PAGE EXTRACT →
┄┄┄┄┄┄┄┄┄┄
Extract full text content from a specific web page URL for analysis or reference, with optional character limit control.

Instructions

Extract and return the full content from a single web page URL.

Use this when you have a specific URL and need the full text content for analysis or reference.

Args: url: The URL of the web page to extract content from max_content_length: Maximum characters for the extracted content (0 = no limit)

Returns: Formatted text containing the extracted page content with word count

Parameter Usage Guidelines

url (required)

  • Must be a valid HTTP or HTTPS URL

  • Include the full URL with protocol (http:// or https://)

  • Examples:

    • "https://example.com/article"

    • "https://docs.python.org/3/library/asyncio.html"

    • "https://github.com/user/repo/blob/main/README.md"

max_content_length (optional, default unlimited)

  • Limits the extracted content to specified character count

  • Common values: 10000 (summaries), 50000 (full pages), null (no limit)

Usage Examples

Basic content extraction:

{
  "url": "https://example.com/blog/ai-trends-2024"
}

Extract with content limit:

{
  "url": "https://docs.example.com/api-reference",
  "max_content_length": 20000
}

Extract documentation:

{
  "url": "https://github.com/project/docs/installation.md",
  "max_content_length": 10000
}

Extract complete article:

{
  "url": "https://techblog.com/comprehensive-guide"
┄┄┄┄┄┄┄┄┄┄
SOURCE DATA →
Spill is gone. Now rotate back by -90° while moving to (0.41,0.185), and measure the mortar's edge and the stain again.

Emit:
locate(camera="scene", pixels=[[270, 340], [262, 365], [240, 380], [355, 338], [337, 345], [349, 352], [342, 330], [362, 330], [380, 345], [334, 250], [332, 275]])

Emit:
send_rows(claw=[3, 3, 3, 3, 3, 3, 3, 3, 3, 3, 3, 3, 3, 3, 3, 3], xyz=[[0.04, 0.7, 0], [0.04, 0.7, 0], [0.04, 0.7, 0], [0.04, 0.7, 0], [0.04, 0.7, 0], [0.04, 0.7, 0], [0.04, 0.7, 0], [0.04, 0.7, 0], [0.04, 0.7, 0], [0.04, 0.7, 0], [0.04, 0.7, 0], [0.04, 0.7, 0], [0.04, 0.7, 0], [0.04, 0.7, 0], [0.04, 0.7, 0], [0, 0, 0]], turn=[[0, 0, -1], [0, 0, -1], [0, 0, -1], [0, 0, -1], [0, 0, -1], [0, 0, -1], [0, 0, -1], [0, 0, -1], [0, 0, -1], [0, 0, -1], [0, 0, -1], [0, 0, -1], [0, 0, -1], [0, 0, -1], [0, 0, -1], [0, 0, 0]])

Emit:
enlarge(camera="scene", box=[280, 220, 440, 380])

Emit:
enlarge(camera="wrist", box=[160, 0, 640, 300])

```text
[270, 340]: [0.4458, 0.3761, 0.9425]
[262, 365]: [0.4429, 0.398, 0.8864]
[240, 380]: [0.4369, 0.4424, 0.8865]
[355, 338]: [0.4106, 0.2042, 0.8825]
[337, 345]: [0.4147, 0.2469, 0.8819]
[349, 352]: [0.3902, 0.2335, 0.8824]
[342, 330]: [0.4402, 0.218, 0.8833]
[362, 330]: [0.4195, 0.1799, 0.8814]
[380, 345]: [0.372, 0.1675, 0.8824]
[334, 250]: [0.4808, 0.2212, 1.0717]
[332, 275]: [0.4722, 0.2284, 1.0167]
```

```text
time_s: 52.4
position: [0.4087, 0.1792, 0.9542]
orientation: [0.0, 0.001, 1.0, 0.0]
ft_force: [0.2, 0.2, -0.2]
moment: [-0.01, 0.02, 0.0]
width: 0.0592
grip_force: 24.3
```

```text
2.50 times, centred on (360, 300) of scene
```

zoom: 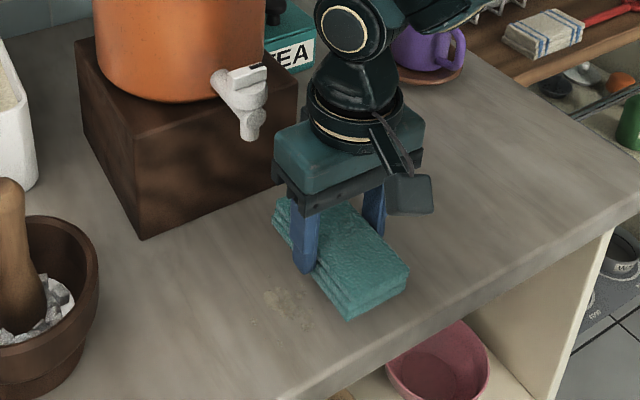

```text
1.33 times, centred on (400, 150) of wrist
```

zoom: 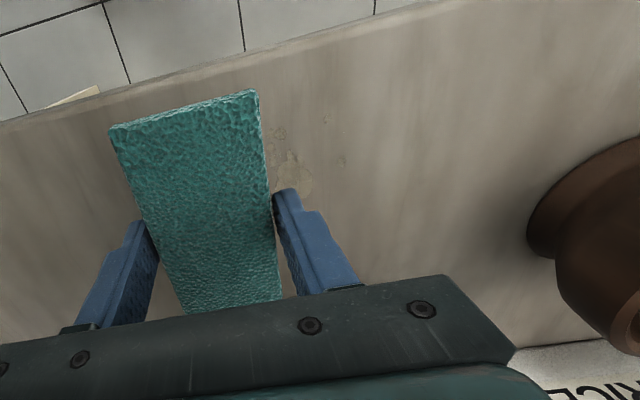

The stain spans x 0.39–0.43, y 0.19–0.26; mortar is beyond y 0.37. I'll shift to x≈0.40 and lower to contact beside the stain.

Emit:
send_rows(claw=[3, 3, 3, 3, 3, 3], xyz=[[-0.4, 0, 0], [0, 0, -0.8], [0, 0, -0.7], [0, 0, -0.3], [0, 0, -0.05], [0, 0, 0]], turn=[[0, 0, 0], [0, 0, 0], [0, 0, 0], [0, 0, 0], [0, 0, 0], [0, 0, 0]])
┄┄┄┄┄┄┄┄┄┄
BRIEF →
Could you give the page extract again in full?

WRITTEN ANSWER →
Extract full text content from a specific web page URL for analysis or reference, with optional character limit control.

Instructions

Extract and return the full content from a single web page URL.

Use this when you have a specific URL and need the full text content for analysis or reference.

Args: url: The URL of the web page to extract content from max_content_length: Maximum characters for the extracted content (0 = no limit)

Returns: Formatted text containing the extracted page content with word count

Parameter Usage Guidelines

url (required)

  • Must be a valid HTTP or HTTPS URL

  • Include the full URL with protocol (http:// or https://)

  • Examples:

    • "https://example.com/article"

    • "https://docs.python.org/3/library/asyncio.html"

    • "https://github.com/user/repo/blob/main/README.md"

max_content_length (optional, default unlimited)

  • Limits the extracted content to specified character count

  • Common values: 10000 (summaries), 50000 (full pages), null (no limit)

Usage Examples

Basic content extraction:

{
  "url": "https://example.com/blog/ai-trends-2024"
}

Extract with content limit:

{
  "url": "https://docs.example.com/api-reference",
  "max_content_length": 20000
}

Extract documentation:

{
  "url": "https://github.com/project/docs/installation.md",
  "max_content_length": 10000
}

Extract complete article:

{
  "url": "https://techblog.com/comprehensive-guide"